My take on adversity is this. If you read my bio, hear me speak or read a book that I’ve written, it all looks very beautiful. It all looks very Disney. It’s perfect, technicolor beautiful. I started out at nineteen and I’ve been on this incredible trajectory being a world-class speaker, business owner, financially-successful dude. The fact is my first company was successful. My second company was successful until the market changed and I didn’t understand it. I didn’t know what was going on, I was too young. I crashed that company into the dirt. In my mid-twenties, I’m sitting in bankruptcy court with my wife with a little baby. My wife was nine months pregnant, getting ready to have our second baby at 27 years old. We lost everything we put together. We’d been into two houses, we had nice cars, and then it’s all gone.

I took that job with that multinational, grudgingly. We went up. We got involved in other things and we built and built. There was this guy that we’re doing business with this other company. I started feeling squidgy about it, so we stopped doing business. About three years later, the FBI and the IRS Criminal Investigation Division came to ask me questions about him. Now, I understand foolishly, sad and openly talked with these guys and answered all their questions. Four months later, I’m indicted on conspiracy charges.

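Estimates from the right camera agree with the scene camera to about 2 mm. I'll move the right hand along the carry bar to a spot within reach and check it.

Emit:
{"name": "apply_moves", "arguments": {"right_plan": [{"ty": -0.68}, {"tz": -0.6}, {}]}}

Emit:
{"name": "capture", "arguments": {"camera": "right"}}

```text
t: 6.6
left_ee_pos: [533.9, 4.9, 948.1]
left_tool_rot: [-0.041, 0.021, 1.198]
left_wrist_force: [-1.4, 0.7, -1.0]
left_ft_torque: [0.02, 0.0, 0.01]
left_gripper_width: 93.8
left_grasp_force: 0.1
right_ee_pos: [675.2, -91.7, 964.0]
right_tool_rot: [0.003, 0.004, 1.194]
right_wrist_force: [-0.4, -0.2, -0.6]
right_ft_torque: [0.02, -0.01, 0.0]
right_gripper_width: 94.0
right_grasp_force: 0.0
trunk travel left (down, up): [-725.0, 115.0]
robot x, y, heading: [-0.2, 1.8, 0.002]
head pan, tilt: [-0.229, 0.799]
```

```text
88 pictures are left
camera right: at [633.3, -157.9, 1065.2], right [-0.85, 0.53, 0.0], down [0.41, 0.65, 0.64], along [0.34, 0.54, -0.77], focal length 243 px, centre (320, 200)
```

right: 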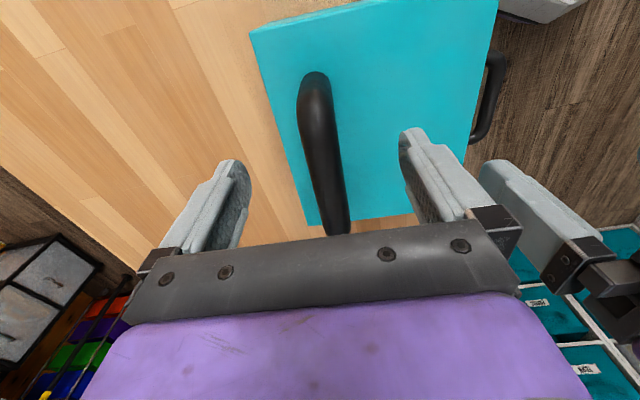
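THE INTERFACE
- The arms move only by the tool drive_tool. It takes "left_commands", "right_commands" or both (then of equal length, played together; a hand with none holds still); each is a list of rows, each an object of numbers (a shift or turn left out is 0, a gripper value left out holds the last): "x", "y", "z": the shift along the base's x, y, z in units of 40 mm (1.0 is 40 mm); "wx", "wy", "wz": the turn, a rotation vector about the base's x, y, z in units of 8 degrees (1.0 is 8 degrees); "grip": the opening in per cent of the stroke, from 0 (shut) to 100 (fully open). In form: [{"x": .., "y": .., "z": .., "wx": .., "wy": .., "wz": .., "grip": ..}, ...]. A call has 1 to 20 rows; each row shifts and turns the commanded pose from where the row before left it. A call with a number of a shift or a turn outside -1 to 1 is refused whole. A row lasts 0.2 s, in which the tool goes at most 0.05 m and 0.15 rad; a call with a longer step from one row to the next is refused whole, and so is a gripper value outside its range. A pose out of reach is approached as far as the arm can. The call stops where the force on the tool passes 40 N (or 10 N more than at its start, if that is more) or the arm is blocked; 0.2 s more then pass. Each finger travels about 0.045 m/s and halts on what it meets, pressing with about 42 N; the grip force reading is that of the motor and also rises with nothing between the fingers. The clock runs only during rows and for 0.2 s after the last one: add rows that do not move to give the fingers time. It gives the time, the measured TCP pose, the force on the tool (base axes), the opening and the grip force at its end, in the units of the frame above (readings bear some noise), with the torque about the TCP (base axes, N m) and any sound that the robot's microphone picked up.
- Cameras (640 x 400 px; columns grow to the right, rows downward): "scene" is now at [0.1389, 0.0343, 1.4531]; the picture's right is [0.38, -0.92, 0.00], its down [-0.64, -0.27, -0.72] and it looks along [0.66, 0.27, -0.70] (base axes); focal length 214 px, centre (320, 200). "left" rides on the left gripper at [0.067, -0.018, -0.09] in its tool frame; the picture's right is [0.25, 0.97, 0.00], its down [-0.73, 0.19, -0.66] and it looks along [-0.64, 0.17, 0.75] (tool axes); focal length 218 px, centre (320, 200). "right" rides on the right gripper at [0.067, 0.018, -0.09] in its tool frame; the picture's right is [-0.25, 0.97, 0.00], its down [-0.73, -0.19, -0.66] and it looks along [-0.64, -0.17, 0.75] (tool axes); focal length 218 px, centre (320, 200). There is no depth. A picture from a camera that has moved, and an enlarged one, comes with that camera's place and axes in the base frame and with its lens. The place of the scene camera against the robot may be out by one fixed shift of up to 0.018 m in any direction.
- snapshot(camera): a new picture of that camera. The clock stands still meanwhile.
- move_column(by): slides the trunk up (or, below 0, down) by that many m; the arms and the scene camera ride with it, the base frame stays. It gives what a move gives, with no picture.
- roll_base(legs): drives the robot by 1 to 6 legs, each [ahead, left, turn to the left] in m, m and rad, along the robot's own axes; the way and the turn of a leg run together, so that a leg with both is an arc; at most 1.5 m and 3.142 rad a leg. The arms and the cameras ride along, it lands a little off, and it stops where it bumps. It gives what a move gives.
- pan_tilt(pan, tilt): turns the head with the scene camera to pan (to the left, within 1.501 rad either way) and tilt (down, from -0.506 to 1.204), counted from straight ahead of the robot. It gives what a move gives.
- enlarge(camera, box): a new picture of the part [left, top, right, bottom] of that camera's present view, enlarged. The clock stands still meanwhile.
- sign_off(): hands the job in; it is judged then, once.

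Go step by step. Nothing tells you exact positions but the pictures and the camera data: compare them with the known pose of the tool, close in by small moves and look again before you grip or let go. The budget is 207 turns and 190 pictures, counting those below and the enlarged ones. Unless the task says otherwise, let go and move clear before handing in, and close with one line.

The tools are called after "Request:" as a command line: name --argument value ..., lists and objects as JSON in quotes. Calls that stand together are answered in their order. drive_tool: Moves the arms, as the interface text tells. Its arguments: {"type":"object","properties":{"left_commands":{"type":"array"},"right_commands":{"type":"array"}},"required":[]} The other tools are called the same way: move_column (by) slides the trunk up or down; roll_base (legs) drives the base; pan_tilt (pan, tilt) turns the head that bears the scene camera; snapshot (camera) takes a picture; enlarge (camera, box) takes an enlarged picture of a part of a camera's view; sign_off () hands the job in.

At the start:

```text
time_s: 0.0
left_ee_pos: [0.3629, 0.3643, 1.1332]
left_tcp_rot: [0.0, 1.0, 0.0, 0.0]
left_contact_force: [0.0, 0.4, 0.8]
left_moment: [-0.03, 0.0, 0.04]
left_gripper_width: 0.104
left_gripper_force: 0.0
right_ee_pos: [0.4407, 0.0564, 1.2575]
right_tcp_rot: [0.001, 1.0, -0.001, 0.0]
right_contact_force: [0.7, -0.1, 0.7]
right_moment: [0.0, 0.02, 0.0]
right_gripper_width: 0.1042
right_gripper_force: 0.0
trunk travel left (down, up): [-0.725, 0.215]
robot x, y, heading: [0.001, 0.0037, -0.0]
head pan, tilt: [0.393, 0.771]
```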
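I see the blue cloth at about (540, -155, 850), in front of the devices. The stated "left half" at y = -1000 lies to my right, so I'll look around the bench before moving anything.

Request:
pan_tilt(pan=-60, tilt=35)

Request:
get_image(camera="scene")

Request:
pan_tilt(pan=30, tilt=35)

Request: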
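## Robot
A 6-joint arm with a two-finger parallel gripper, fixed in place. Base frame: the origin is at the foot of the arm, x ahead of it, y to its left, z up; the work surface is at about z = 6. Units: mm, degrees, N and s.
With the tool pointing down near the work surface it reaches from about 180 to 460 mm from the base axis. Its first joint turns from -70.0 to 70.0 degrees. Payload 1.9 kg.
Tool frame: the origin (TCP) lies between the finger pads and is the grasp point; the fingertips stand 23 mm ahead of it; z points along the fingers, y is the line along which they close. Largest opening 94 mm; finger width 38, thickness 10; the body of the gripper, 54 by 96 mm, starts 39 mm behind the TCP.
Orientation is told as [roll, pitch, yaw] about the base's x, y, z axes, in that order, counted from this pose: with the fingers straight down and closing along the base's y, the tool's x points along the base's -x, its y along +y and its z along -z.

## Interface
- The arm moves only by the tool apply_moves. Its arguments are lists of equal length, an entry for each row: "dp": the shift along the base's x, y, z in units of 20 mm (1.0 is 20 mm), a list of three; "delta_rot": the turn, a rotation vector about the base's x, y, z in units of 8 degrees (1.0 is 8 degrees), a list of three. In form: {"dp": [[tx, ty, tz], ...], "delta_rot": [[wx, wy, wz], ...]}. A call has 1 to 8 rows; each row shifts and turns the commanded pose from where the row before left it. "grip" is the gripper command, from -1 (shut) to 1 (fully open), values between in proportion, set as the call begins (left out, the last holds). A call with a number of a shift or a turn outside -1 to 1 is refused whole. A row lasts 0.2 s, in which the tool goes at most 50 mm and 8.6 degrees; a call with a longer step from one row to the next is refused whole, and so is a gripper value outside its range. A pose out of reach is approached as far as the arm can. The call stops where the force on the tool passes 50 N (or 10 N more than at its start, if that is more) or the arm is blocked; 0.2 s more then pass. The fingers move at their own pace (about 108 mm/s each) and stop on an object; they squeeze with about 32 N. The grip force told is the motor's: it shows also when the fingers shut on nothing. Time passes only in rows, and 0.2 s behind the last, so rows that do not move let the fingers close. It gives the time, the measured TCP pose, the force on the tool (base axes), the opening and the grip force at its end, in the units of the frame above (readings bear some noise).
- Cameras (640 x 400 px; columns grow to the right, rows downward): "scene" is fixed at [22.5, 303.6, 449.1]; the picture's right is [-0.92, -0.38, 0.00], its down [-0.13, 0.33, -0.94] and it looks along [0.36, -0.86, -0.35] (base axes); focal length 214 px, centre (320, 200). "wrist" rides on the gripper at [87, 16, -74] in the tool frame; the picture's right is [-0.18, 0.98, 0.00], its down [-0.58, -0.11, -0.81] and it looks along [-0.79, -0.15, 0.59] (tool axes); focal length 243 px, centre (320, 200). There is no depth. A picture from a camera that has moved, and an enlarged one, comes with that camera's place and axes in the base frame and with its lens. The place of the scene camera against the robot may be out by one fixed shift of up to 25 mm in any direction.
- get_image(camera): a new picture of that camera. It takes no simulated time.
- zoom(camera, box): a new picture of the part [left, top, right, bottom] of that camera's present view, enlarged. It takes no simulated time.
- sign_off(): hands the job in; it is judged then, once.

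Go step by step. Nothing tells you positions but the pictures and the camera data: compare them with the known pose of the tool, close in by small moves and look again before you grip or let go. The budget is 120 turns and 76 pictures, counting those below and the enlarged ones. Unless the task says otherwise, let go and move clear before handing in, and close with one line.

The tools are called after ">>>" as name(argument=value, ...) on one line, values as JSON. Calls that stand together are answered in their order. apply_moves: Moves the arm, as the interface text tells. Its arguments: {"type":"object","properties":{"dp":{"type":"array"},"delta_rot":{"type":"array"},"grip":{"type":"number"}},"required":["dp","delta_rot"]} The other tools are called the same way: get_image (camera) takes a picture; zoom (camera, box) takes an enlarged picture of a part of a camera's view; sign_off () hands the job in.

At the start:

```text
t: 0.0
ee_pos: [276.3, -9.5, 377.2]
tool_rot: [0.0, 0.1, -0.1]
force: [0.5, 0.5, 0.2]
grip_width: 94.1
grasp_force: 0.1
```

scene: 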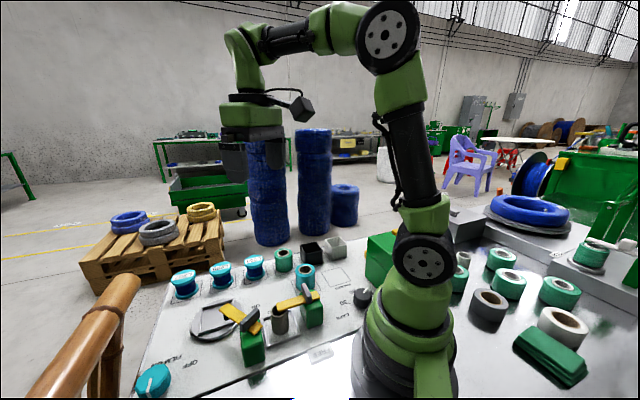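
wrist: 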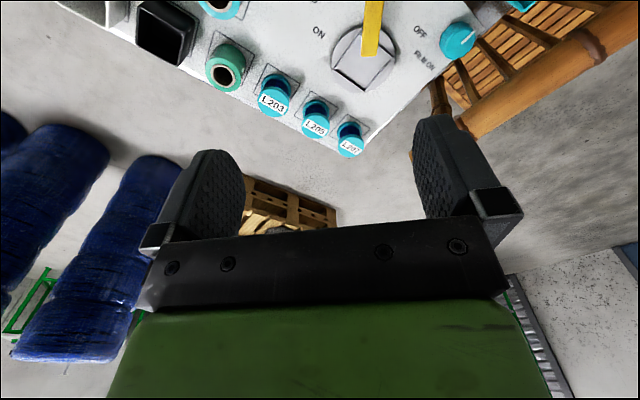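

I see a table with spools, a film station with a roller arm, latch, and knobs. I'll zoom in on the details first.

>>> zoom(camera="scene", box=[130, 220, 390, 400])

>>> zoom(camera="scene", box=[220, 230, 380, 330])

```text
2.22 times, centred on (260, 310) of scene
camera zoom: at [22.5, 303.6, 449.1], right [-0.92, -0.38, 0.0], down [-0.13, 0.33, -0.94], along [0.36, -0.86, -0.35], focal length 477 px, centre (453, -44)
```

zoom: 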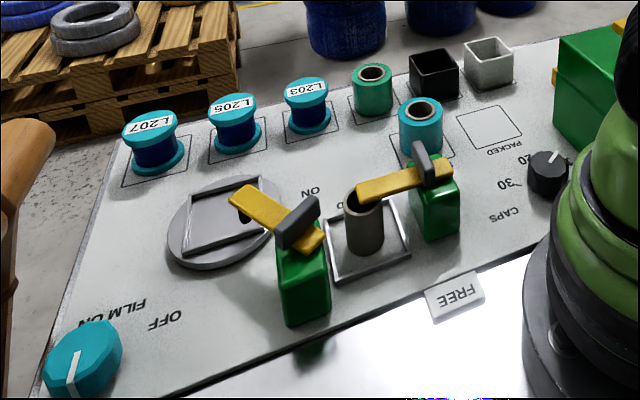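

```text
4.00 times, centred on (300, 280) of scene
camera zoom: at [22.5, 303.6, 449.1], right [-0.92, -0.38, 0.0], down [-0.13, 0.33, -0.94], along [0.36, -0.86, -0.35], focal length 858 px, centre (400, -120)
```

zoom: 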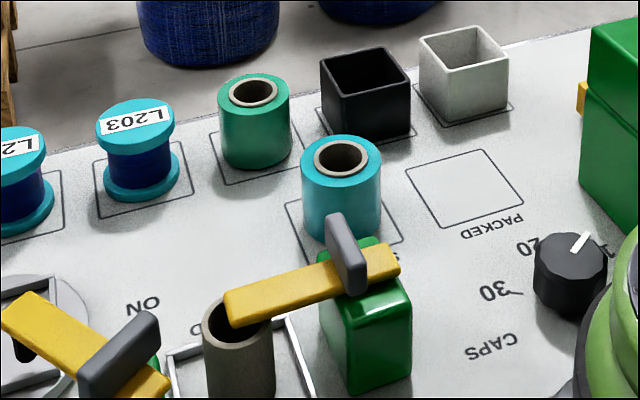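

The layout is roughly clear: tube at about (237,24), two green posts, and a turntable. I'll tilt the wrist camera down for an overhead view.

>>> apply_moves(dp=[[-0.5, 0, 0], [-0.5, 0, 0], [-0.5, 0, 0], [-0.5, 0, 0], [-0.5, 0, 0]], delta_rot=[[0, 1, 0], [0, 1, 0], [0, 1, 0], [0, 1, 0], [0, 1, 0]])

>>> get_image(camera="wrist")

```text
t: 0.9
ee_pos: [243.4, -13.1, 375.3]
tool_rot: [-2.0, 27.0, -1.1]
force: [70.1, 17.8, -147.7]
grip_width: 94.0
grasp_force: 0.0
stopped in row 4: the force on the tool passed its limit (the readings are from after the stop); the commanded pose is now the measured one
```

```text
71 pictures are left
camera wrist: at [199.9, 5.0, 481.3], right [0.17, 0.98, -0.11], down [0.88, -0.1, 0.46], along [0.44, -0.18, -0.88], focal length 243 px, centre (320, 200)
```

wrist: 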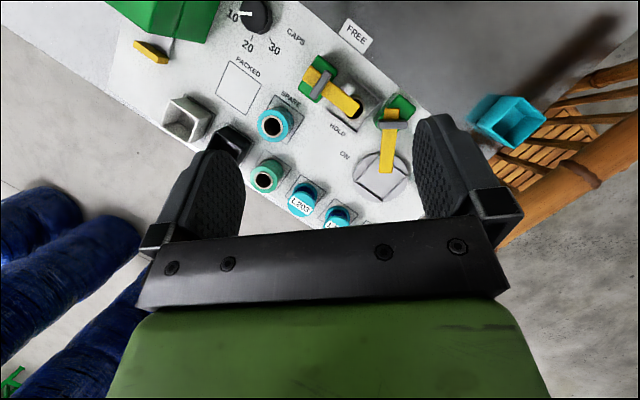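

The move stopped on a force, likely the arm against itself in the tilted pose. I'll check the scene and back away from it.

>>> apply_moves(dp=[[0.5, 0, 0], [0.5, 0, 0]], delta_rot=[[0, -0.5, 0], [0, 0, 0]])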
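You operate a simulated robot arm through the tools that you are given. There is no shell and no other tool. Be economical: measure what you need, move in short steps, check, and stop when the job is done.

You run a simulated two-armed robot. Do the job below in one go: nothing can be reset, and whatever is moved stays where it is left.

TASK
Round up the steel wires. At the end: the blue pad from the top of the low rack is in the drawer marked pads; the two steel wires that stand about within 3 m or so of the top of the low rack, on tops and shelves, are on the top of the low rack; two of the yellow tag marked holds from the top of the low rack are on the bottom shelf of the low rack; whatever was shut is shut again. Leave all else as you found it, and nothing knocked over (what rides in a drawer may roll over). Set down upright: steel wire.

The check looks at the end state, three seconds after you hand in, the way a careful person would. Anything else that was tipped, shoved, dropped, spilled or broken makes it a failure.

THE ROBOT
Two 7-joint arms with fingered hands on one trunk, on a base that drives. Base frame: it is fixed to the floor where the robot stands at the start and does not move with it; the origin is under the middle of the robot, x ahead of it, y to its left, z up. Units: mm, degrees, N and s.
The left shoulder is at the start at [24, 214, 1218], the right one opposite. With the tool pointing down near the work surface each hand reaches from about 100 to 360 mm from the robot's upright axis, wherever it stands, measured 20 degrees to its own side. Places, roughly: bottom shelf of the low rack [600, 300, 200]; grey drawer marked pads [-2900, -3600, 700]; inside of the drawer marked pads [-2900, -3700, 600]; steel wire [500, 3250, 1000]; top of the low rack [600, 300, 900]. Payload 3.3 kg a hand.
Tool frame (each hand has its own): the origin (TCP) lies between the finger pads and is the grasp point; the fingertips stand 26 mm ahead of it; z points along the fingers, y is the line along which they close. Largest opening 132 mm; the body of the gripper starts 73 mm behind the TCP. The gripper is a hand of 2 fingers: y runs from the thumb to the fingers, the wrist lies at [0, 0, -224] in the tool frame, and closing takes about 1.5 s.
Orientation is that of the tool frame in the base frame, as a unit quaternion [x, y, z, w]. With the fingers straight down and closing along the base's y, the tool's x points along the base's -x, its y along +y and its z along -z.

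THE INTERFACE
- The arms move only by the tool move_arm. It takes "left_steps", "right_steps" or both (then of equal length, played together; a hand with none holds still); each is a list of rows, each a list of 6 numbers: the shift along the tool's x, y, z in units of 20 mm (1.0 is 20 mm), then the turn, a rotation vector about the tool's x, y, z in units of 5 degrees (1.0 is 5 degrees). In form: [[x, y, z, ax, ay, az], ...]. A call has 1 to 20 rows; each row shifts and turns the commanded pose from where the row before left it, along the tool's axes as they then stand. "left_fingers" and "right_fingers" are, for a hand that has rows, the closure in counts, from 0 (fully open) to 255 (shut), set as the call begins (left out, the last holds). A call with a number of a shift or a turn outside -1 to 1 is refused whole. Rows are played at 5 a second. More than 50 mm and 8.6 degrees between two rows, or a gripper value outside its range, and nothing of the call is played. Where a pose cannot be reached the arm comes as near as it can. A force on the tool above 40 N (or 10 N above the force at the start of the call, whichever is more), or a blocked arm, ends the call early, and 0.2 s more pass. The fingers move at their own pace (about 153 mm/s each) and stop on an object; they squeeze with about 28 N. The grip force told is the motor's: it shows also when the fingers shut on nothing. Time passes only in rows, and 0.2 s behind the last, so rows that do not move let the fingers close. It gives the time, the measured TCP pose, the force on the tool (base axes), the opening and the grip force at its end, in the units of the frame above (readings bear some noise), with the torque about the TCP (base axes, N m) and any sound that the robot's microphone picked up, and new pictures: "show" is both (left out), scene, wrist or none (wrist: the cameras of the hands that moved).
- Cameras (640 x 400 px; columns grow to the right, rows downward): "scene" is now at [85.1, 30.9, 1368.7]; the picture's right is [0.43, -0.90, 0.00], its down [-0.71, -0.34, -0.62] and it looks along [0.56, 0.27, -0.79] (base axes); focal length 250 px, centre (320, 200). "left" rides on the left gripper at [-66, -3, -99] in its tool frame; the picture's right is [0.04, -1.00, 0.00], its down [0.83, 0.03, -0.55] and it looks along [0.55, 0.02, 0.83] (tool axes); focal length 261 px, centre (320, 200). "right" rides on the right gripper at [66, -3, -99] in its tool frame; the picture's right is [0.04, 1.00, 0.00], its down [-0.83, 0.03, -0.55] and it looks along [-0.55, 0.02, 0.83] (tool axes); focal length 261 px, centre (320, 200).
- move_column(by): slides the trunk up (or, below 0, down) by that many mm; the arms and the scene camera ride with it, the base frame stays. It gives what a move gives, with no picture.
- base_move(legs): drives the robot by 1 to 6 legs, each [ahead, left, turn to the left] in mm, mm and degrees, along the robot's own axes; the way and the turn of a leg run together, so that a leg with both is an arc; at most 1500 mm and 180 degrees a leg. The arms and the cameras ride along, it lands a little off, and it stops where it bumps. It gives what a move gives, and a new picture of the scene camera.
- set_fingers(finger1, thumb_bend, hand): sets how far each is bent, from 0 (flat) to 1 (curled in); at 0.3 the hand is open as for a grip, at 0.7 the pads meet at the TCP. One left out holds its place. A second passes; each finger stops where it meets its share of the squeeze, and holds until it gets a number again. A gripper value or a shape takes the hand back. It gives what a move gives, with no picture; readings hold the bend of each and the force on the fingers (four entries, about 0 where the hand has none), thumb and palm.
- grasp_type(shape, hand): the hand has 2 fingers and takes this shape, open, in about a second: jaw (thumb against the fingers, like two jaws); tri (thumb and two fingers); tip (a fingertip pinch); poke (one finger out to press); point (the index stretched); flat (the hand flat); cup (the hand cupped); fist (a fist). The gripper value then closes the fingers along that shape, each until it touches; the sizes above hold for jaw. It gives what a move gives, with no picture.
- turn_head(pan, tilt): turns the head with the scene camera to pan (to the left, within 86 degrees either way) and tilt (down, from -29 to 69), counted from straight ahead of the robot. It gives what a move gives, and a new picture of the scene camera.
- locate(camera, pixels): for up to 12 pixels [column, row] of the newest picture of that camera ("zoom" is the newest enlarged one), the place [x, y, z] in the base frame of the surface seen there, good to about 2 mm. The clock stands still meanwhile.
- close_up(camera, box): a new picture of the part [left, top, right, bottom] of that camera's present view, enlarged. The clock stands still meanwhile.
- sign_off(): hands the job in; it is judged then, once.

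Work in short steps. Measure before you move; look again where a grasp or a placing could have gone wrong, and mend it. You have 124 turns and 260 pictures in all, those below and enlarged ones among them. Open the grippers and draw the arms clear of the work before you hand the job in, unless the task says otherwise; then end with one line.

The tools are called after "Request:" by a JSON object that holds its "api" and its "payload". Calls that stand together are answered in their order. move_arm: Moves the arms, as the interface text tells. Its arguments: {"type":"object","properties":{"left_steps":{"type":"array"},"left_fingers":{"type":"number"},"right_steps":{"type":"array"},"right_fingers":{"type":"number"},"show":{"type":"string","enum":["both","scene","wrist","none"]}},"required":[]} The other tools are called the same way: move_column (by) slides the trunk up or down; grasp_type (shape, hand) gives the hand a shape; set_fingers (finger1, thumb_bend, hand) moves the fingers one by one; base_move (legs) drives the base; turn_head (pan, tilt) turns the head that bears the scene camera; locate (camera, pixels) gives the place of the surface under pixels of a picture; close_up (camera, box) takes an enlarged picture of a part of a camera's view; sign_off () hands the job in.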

They said I either knew or should have known what he had allegedly done, which never was proven.

We were like, “How can I be criminally indicted for something that I should have known about somebody else’s business?” We spent a couple million dollars fighting that and finally came to the realization with what lawyers told us in the beginning, which is, “You can’t beat the IRS. They have a 99.3% conviction rate.” The sentencing guideline numbers based on what they were alleging was huge, twelve to fifteen years in prison. We said, “We can’t risk that.” I took a plea bargain and I went off to federal prison. I often ask people, “Do you have a dream board or a vision board you’ve ever put together or written out goals of, ‘Here’s what we’re going to accomplish,’ or a bucket list of things that you want out of your life?” Federal prison was never on my bucket list. It was never something that was in my plan, but there I was.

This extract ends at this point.